Council’s frustrations in this regard were validated by the 6 June release of the Victorian Auditor General’s report Recovering and Reprocessing Resources from Waste which is highly critical of the responsible authorities (DEWLP, SV, EPA) which it says have “failed to respond strategically to waste and resource recovery issues”.
The City of Ballarat’s exclusive Heads of Agreement period with Malaysian Resources Corporation Berhad (MRCB) for a due diligence study for a Waste Recovery facility at the Ballarat West Employment Zone has now expired and Council last night voted to hold off any action until after the State Government presents its Circular Economy Policy and Action Plan, expected in late 2019.

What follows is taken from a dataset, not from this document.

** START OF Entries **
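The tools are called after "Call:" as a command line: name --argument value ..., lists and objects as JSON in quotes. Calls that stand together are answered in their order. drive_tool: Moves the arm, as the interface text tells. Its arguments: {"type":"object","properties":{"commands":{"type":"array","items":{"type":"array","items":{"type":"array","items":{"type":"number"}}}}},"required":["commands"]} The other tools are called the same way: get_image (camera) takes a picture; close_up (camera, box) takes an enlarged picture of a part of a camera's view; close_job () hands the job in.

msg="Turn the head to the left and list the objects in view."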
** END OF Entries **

“We’ve decided not to take any immediate action until after the State Government presents its Circular Economy Policy Paper and Action Plan which is expected later this year,” Cr McIntosh said.
“We believe there needs to be support for a long term solution and that this Circular Economy Policy Paper and Action Plan needs to be fast tracked.
“We feel the State Government is currently in a policy void in terms of the Circular economy and we think we need to press pause while they decide what they wish to do in this space,” Cr McIntosh said.
“I want to stress this is just delaying a Waste to Energy course of action, not ending it.
“We are just putting the project on hold while the State Government puts some policies on the table that help guide us in what we can and can’t do in this space.”